They were each fined 400/= on count 1 and 450/= on count 2 and ordered in default to serve a month in prison on each count.
In addition the proceeds of the paraffin giving rise to the prosecution and the lorry that was carrying them were ordered forfeited.
Mr Ouma who appeared with Ombija for the appellants in this appeal has put up a spirited submission in urging this Court to allow the appeal and quash the orders of the learned Chief Magistrate who tried the appellants in the lower court.
He contends that section 2 of cap 116 defines what petroleum product is and the appellants having pleaded not guilty it was incumbent upon the prosecution to prove beyond reasonable doubt that the stuff that formed the subject of the charge was indeed petroleum product. There having been no evidence to that effect, the Court should not have assumed that this was a petroleum product.
He further submits the stuff not having been proved to fall under rule 3 of the Petroleum Rules, the appellants should have been acquitted.
Rule 3 of the Petroleum Rules states:
“(1)These Rules shall apply only to petroleum having a flashing point below 150 F and the word ‘petroleum’ shall be construed accordingly.
(2) For the purposes of these Rules, petroleum is divided into -
petroleum class A having a flashing point below 73 F; and Petroleum Class B having a flashing point of 73 F or above.”
Mr Ouma’s contention is that even if these were shown to be a petroleum product it was not shown or proved to be one to which the Rules applied. It was further submitted that no quantity was specifically proved which was necessary before a conviction in view of rule 6 of the Petroleum Rules which provides that the Rules shall not apply to Class A petroleum not exceeding twelve gallons in quantity or Class B petroleum not exceeding twenty gallons.

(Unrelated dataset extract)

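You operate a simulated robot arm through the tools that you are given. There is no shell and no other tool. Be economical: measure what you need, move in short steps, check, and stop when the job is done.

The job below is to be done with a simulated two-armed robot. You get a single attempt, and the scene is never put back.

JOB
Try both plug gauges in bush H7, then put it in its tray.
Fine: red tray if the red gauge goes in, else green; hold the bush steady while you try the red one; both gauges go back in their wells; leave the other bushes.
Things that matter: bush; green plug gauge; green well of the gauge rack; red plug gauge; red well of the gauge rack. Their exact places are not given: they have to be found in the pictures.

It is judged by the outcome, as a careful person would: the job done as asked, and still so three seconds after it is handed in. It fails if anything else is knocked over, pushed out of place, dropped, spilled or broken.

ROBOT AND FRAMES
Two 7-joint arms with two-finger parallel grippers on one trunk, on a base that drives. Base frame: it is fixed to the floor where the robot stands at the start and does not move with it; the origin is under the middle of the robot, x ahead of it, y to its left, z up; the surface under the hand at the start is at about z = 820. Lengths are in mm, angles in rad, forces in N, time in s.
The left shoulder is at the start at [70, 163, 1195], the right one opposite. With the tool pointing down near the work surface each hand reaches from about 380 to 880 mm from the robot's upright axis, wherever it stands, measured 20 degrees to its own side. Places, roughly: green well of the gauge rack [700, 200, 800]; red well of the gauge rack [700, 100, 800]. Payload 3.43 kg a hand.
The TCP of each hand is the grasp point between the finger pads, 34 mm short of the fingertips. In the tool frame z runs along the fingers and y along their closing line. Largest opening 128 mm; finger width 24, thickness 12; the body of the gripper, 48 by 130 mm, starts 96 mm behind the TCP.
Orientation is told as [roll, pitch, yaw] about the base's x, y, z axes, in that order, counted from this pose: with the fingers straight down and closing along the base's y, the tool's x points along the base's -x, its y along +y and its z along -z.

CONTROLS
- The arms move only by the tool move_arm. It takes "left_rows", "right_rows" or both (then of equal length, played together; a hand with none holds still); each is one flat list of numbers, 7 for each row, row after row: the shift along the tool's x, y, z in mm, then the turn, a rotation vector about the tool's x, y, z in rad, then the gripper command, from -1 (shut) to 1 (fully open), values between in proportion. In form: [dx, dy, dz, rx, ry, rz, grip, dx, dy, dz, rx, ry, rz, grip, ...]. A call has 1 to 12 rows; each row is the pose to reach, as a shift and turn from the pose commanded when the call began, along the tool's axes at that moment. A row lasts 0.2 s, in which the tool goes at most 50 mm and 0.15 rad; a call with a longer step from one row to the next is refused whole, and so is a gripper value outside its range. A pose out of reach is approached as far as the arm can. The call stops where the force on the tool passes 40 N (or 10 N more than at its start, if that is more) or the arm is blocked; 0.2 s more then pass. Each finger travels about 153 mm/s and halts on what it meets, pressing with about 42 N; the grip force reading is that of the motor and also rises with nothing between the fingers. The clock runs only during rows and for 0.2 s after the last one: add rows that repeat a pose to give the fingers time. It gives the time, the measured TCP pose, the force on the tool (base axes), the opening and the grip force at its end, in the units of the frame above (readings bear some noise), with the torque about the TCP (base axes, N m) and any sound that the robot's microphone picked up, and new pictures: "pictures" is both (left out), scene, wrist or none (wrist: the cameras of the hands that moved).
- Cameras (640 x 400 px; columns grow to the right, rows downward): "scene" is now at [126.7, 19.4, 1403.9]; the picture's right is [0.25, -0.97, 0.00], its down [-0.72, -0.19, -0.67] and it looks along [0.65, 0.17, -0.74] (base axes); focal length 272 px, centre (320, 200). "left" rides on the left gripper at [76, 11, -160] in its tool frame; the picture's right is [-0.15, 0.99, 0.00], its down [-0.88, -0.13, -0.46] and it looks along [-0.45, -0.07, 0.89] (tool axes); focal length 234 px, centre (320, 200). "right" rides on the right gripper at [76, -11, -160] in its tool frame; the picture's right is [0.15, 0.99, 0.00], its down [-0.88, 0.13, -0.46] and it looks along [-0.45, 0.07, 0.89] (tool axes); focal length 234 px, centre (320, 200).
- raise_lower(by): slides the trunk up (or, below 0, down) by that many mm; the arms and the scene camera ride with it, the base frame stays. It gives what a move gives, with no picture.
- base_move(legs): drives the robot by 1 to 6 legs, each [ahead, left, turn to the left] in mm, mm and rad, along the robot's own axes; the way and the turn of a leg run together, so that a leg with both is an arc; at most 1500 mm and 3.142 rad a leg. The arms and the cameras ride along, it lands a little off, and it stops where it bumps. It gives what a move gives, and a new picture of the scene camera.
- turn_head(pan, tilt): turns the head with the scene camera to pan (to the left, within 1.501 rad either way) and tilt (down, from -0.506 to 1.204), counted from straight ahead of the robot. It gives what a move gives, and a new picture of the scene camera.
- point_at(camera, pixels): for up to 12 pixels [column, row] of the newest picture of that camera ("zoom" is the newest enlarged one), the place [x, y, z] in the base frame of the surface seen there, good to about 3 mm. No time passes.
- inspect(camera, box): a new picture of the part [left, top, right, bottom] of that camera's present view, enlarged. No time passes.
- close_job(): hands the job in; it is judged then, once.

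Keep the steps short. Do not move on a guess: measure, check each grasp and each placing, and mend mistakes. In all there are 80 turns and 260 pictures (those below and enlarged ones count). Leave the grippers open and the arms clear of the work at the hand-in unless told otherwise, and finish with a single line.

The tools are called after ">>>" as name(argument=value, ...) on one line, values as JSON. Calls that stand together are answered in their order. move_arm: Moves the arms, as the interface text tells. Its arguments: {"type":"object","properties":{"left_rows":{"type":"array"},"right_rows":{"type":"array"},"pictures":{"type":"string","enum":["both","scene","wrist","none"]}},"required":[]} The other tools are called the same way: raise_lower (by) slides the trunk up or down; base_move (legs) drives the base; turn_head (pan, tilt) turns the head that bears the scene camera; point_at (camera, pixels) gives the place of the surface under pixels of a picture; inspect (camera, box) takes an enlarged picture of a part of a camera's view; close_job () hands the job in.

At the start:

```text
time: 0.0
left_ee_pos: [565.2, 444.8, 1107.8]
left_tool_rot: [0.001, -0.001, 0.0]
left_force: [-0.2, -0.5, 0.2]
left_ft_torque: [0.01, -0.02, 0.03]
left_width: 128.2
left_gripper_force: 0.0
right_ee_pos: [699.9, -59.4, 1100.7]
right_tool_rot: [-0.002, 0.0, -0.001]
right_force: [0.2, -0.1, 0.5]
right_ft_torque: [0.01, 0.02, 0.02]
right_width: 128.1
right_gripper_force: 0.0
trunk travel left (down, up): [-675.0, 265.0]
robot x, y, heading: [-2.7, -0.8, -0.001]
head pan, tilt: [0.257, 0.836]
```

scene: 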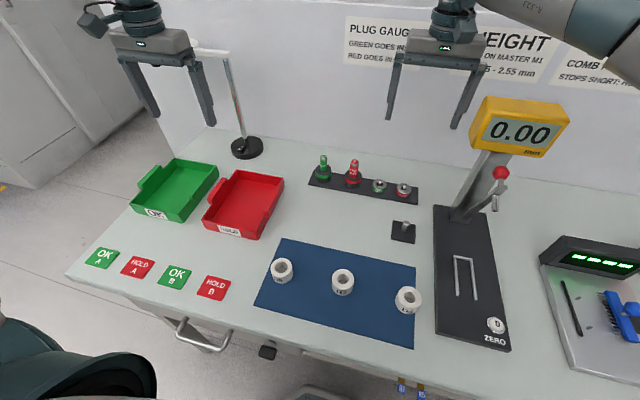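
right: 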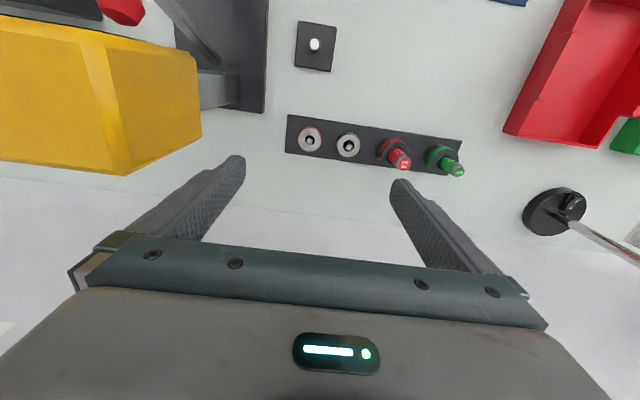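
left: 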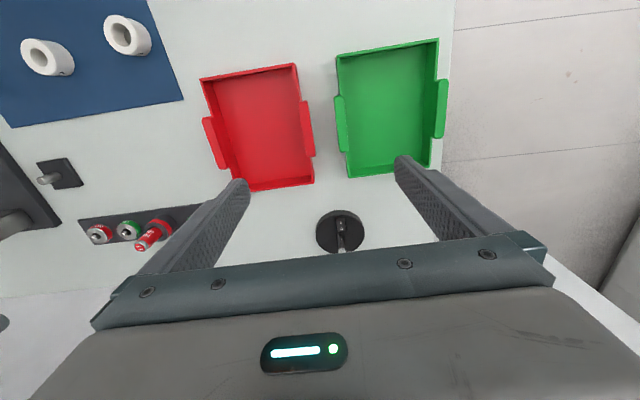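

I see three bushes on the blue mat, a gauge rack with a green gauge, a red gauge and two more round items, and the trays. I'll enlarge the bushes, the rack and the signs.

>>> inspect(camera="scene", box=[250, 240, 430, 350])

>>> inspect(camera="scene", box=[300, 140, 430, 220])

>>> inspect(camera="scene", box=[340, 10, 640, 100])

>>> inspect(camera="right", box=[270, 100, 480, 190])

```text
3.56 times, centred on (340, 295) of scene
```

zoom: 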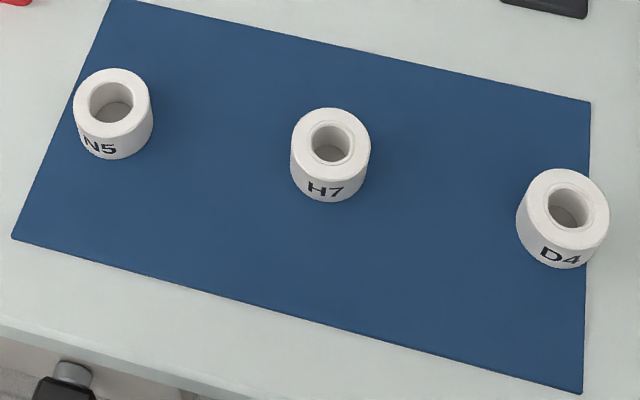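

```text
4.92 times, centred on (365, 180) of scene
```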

Of course, there is no doubt that this was a criminal charge which was subject to the standard of proof applicable to most criminal charges. The burden of proof was on the prosecution throughout and the standard of proof was beyond reasonable doubt. The charge was based on the premises that the stuff was a petroleum product. It is obvious that the actual quantity of the stuff was not determined, there is no doubt that it was in excess of the amounts that rule 6 of the Petroleum Rules talks of namely twelve gallons in case of Class A and twenty gallons in case of Class B.
I have no doubt that everybody presumes that everybody else knows what kerosene is. That may be so and kerosene may be a product of petroleum. The question is, is it such a product that provisions of cap 116 applies to? Section 2 of the Act states:-
“Petroleum’ includes any inflammable liquid made from petroleum; coal schist, shale, peat or any other biluminous substance or from any product of petroleum”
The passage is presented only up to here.